Your three-year-old daughter comes home every day from preschool complaining that "nobody plays with me." Or you notice that other children seem to have lots of after-school play dates, but your child receives few invitations. Maybe you've become concerned because your child seems fixated on just one other child to the near exclusion of all others. Or maybe your four-year-old seems overly domineering and always wants it his way with his friends, making that last playdate a disaster. Are these the kinds of situations that should generate a lot of worry, or just normal experiences in a child's social development?

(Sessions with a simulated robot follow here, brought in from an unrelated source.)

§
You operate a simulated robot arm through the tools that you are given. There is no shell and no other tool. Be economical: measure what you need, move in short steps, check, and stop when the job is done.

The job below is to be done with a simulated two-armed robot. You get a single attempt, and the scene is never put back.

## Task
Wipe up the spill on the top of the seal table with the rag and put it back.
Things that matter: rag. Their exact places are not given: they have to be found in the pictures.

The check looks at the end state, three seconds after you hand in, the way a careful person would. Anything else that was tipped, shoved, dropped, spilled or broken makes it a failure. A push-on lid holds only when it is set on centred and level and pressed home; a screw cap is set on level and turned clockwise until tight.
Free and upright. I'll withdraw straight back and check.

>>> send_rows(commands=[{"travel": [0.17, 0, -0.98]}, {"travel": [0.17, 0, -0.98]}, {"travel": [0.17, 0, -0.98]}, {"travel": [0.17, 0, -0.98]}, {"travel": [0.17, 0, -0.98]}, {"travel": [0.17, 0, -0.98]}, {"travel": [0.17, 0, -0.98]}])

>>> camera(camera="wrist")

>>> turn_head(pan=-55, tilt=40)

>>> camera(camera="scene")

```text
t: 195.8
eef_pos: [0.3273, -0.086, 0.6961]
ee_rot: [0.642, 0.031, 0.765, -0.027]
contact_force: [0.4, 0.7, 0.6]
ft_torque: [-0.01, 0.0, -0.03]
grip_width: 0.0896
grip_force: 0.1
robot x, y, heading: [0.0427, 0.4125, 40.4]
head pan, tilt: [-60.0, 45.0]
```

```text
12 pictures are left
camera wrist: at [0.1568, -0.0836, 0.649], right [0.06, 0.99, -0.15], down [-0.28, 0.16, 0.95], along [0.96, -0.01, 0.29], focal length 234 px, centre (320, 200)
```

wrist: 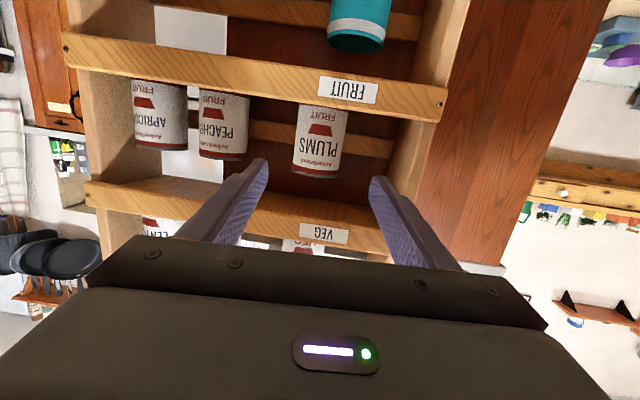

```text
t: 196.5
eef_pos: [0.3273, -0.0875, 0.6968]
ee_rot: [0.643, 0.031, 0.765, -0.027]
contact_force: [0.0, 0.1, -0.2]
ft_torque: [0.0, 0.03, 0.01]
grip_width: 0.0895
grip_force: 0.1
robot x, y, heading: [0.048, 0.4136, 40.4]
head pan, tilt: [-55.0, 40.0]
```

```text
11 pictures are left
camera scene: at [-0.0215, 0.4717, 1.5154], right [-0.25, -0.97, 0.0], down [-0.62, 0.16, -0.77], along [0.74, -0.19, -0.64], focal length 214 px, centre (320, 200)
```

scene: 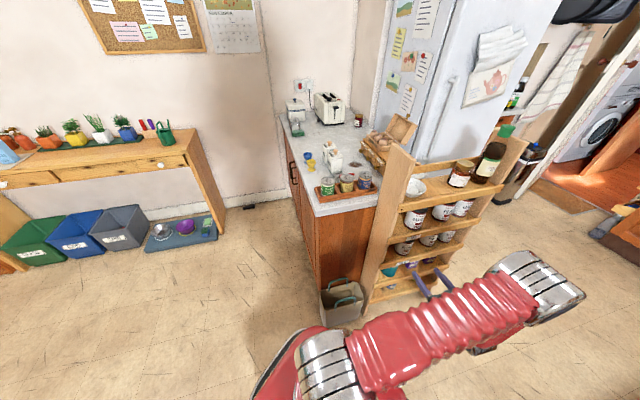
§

In my work as the Director of a San Francisco preschool, these are typical of the concerns anxious parents bring to me nearly every day. Psychologists used to think that our early relationships in our immediate family with parents and siblings were the key to identity formation and how we perceive ourselves socially. More recent research suggests that at least as important in the formation of identity, and some studies suggest even more significant, are the relationships children have with their peers. It's no wonder then that many parents spend a lot of time focused on, and often worried about, their child's friendships and how to better support and encourage a healthy social development.
Well, first the good news: children are highly social beings, and every normally developing child is interested in having and being a friend. But of course there is a wide disparity within that normal range. Some children are huge extroverts and highly motivated socially. For these children forming friendships just seems to come naturally. At the other end of the continuum are the more shy and introverted children. For these children making friends can often be a lot more challenging. Wherever your child falls onto this spectrum it is important to be respectful of her innate inclination and make-up, and not expect her to behave contrary to her nature. (Here's a clue: personality styles have a strong genetic base. Most children are very similar to either of their two biological parents, or a combination of the two. So where your child falls on the introvert-extrovert continuum, or who your child is temperamentally, is largely biologically determined by you and your mate.)
Having reasonable social expectations for your child is key. Appropriate expectations will mostly depend on your child's age, temperament, and experience level. A three-year-old child's approach to friendships is vastly different from that of the typical five year old. Usually children progress from solitary play, to parallel play, and then on to the beginnings of actual social interaction. In the parallel play stage, typical with toddlers, two children will stay physically close to each other, but rather than focusing directly on one another they remain absorbed in the objects they are manipulating. Usually by two and a half or three children will begin to make social overtures, though these are often more physical than verbal. Reaching out and touching the other child (even on the face) is easily mistaken by an adult for aggression, but can actually be a child's way of expressing interest and issuing an invitation.
Once two children have initiated social contact then the challenge becomes how do they sustain the connection. Here's the kind of situation I observe at my preschool almost daily: two boys are happily playing with trucks together, each child rambling on in his own fantasy-based monologue rather than engaging in much of a coherent verbal exchange. One of the boys suddenly decides to leave the trucks and head to the play dough table. Will the other follow along or stick with the trucks? What is ultimately required to sustain the connection is for the second boy to be more interested in the social opportunity, which has now transitioned to the play dough table, than to continue to play with the trucks. It's easy to see how many opportunities and challenges are presented in these kinds of situations. Who will lead? Who will follow? Can the two share the decision-making role or will one child dominate? It's also easy to see how self identities are subtly but surely formed through these highly complex interactions.